Through five game suspensions and everything else, Brad Marchand is still going to represent the Boston Bruins at this weekend’s NHL All-Star Game festivities in Tampa Bay. Clearly he’s earned it with his play on the ice with 21 goals and a massive 50 points in 38 games, and not even an ill-conceived elbow to Marcus Johansson’s head could take that away from him.
But the sad truth is Marchand should have had more company in terms of Bruins players at the NHL All-Star game weekend.
When Victor Hedman went down with in injury it created an opening on the Atlantic Division All-Star team, and the early speculation was that 20-year-old Charlie McAvoy would have been a wholly appropriate replacement. Clearly that all went out the window when McAvoy underwent his heart procedure earlier this week, but the Bruins rookie D-man was one of several players suitable for All-Star honors.
It only makes sense there would be a handful of candidates on a Bruins team that’s second-best in the Atlantic Division and has been the NHL’s best team over the last two months. Instead the NHL announced that second-year Tampa Bay Lightning forward Brayden Point was replacing his Lightning D-man teammate, and would keep it a decidedly Lightning-heavy roster with Tampa Bay hosting this season’s All-Star proceedings.
Clearly the 21-year-old Point is having himself a strong season with 20 goals and 44 points in 49 games and there should be plenty of All-Star honors in his future. But isn’t NHL All-Star weekend about inviting the game’s star players to showcase their abilities, and to celebrate the game’s household names and best players?
Shouldn’t the first invite, especially if it was going to be a forward replacing a D-man, have gone out to Patrice Bergeron, who is beginning to build up momentum for Hart Trophy consideration at the midpoint of the season?
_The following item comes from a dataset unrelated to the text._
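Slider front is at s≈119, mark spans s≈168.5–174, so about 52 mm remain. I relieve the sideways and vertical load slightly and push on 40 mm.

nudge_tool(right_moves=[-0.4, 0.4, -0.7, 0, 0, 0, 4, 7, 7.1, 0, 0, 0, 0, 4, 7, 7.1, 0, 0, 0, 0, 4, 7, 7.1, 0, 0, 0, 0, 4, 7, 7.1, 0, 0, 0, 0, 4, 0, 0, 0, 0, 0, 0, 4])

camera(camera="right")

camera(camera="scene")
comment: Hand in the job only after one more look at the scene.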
Bergeron is poised to break the record for Selke Trophies in an NHL career, and is on pace for 36 goals, 76 points and a plus-43 while centering the best forward line in the entire league. Bergeron is a star in the numbers that he pumps out offensively, he’s a star for the example he sets in playing a hard-working, 200-foot game with a gentlemanly manner on the ice and he’s absolutely an All-Star in every sense of the word.
Put it this way, if Bergeron isn’t an All-Star with the season he’s having then it’s an NHL problem and not a Bergeron problem. There’s little doubt most hockey fans would rather have a household name like Bergeron than a second-tier Lightning up-and-comer like Point, and that’s no disrespect to a talented young kid playing in the shadow of Steve Stamkos and Nikita Kucherov.
Or if the NHL wanted to go the defenseman route then why not invite 40-year-old Zdeno Chara for one last kick at the All-Star can.
Chara’s offensive numbers aren’t anything spectacular while on a pace for seven goals and 23 points this season, but he’s still averaging a team-high 23:26 of ice time while logging Herculean ice time on Boston’s highly-ranked penalty kill. The Bruins captain is still a defensive marvel, and remains one of the wonders of the NHL world with his ability to play big minutes and remain so effective at an advanced hockey age.
But wouldn’t it have been a draw at All-Star weekend to have Chara there for one more time defending the NHL’s hardest shot during the skills competition? The 6-foot-9 D-man winding up and blasting away was always one of the iconic moments of NHL All-Star weekend in the six times that he was invited in previous years. Once again Chara is an iconic, future Hall of Famer and the very definition of a star player that could have elevated the proceedings in Tampa this weekend.
The word on the street was that both Chara and Bergeron would have been interested in participating if they had been asked to be All-Star replacements after not being chosen to go in the first place. Unfortunately the NHL decided to go with the theory that more Lightning players – four of the 11 roster spots are Lightning players -- will somehow make for a better NHL All-Star weekend product in Tampa Bay. This humble hockey writer is going to go ahead and beg to differ on that one.